▸ Source document:

All about infrastructure
The hearings we covered were all about infrastructure, in one form or another.

  • Last Wednesday, the House’s largest standing committee, Transportation & Infrastructure, met to discuss “The State of Transportation Infrastructure and Supply Chain Challengeswith witnesses from the American Trucking Associations, the Association of American Railroads, Associated General Contractors of America, Port Houston, and the Transportation Trades Department of the AFL-CIO. The Committee has oversight responsibility for the $660 billion the Department of Transportation will administer under the Infrastructure Investment and Jobs Act (IIJA); Chairman Sam Graves (R-MO), who did not support the IIJA, said he was determined to make sure that these funds are spent responsibly.

    The T&I hearing ran for more than five hours — if you’d like the full report, we’re happy to send it to you — as witnesses told lawmakers about the need to clarify Buy America rules, reform the permitting process, and invest in creative approaches to workforce development. California’s new law on independent contractors was a topic of contention, as were the Biden Administration’s ambitious climate goals.

  • Last Thursday, we saw Deputy Secretary of Energy David Turk testify before the Senate Committee on Energy and Natural Resources on the Department’s implementation of the IIJA, which has so far made $37 billion available around the country for projects to support development of batteries and alternative fuels, improvements in the electrical grid and energy efficiency, and carbon capture and storage initiatives. A new Office of State and Community Energy Programs (SCEP)within DOE has been created to help state and local governments find and apply for funding opportunities. Committee Chairman Joe Manchin (D-WV) sees the IIJA and the Inflation Reduction Act (IRA) more as laws designed to increase the nation’s energy security than as laws designed to promote clean energy, and he said he planned to discuss this with the White House and Energy Secretary Jennifer Granholm. A full report on this hearing is available for anyone who wants it.

The China Question
US-China relations were already going to be a major issue for the 118th Congress, even before the rogue balloon. The House Minority Leader Hakeem Jeffries (D-NY) named 11 Democratic members to the Select Committee on the Strategic Competition Between the United States and the Chinese Communist Party, joining 13 Republicans appointed by Speaker Kevin McCarthy (R-CA). Committee members are:

  • Mike Gallagher (R-WI), Chair
  • Rob Wittman (R-VA)

▸ Recorded information:
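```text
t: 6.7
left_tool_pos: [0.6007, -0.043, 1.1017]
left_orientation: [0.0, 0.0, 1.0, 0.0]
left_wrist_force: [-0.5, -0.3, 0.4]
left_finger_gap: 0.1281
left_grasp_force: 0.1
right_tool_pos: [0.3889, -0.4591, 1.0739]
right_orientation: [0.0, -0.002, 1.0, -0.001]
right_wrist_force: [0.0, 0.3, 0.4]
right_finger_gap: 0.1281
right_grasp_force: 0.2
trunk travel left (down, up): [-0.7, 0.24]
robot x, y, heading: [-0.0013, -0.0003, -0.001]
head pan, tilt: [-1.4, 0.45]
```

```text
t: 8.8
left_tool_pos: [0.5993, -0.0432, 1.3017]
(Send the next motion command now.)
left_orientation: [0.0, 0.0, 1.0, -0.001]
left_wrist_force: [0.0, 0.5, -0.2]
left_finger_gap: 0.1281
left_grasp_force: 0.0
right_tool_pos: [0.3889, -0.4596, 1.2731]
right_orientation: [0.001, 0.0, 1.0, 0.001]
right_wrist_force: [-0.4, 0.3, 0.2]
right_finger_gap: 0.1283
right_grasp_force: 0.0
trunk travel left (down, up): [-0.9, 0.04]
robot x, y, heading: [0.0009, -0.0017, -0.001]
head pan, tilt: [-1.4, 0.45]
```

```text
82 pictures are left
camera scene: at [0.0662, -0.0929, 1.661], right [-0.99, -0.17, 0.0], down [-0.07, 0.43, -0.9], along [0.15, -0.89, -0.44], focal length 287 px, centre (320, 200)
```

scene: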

▸ Task details: Continue the source document from where it stops.

▸ Written response:
  • Blaine Luetkemeyer (R-MO)
  • Andy Barr (R-KY)
  • Dan Newhouse (R-WA)
  • John Moolenaar (R-MI)
  • Darin LaHood (R-IL)
  • Neal Dunn (R-FL)
  • Jim Banks (R-IN)
  • Dusty Johnson (R-SD)
  • Michelle Steel (R-CA)
  • Ashley Hinson (R-IA)
  • Carlos Giménez (R-FL)
  • Raja Krishnamoorthi (D-IL), Ranking Member
  • Kathy Castor (D-FL)
  • Andre Carson (D-IN)
  • Seth Moulton (D-MA)
  • Ro Khanna (D-CA)
  • Andy Kim (D-NJ)
  • Mikie Sherrill (D-NJ)
  • Haley Stevens (D-MI)
  • Jake Auchincloss (D-MA)
  • Ritchie Torres (D-NY)
  • Shontel Brown (D-OH)

Chairman Gallagher said that he was “thrilled to have Rep. Krishnamoorthi as my partner on this critical bipartisan effort,” and yesterday, the two legislators issued a joint statement saying that the Chinese balloon over US soil “demonstrates that the CCP (Chinese Communist Party) threat is not confined to distant shores.”

Meanwhile — because everything this week is “meanwhile” — House Financial Services Committee Chairman Patrick McHenry (R-NC) announced a full committee hearing on “Combatting the Economic Threat from China”, to collect testimony on seventeen (17) different legislative proposals to protect US interests from malign Chinese interests. And the Senate Foreign Relations Committee will hold its first hearing on Thursday on “Evaluating US-China Policy in the Era of Strategic Competition.”

Crypto asset regulation is a bipartisan priority for Senate 
Both the Chairman and the ranking member of the Senate Banking Committee have put developing a regulatory framework for digital assets near the top of their agendas for this Congress.  Senate Banking Committee Chairman Sherrod Brown (D-OH) announced that the Committee will hold hearings this month on the state of the nation’s housing, the need for federal guardrails for digital assets, and the use of sanctions, export controls, and other tools to advance national security and foreign policy. The Committee’s new ranking member, Senator Tim Scott (R-SC) published his own set of priorities, which include reducing regulatory barriers to credit and capital formation, reining in regulatory overreach, and developing a bipartisan framework “that accounts for both the rapid growth in the use of cryptocurrencies and the concerns raised by high-profile failures.”

Huizenga will lead Republican working group on ESG proposals
House Financial Services Committee Chairman Patrick McHenry (R-NC) announced that Rep. Bill Huizenga (R-MI), chair of the panel’s Oversight and Investigations Subcommittee, will head a nine-member working group “to combat the threat to our capital markets posed by those on the far left pushing environmental, social, and governance (ESG) proposals.” Huizenga cited the Securities and Exchange Commission’s proposed climate disclosure rule as an example of regulatory overreach. The working group will include Reps. Ann Wagner (R-MO), Barry Loudermilk (R-GA), Bryan Steil (R-WI), Andrew Garbarino (R-NY), Byron Donalds (R-FL), Monica De La Cruz (R-TX), Erin Houchin (R-IN), and Andy Ogles (R-TN).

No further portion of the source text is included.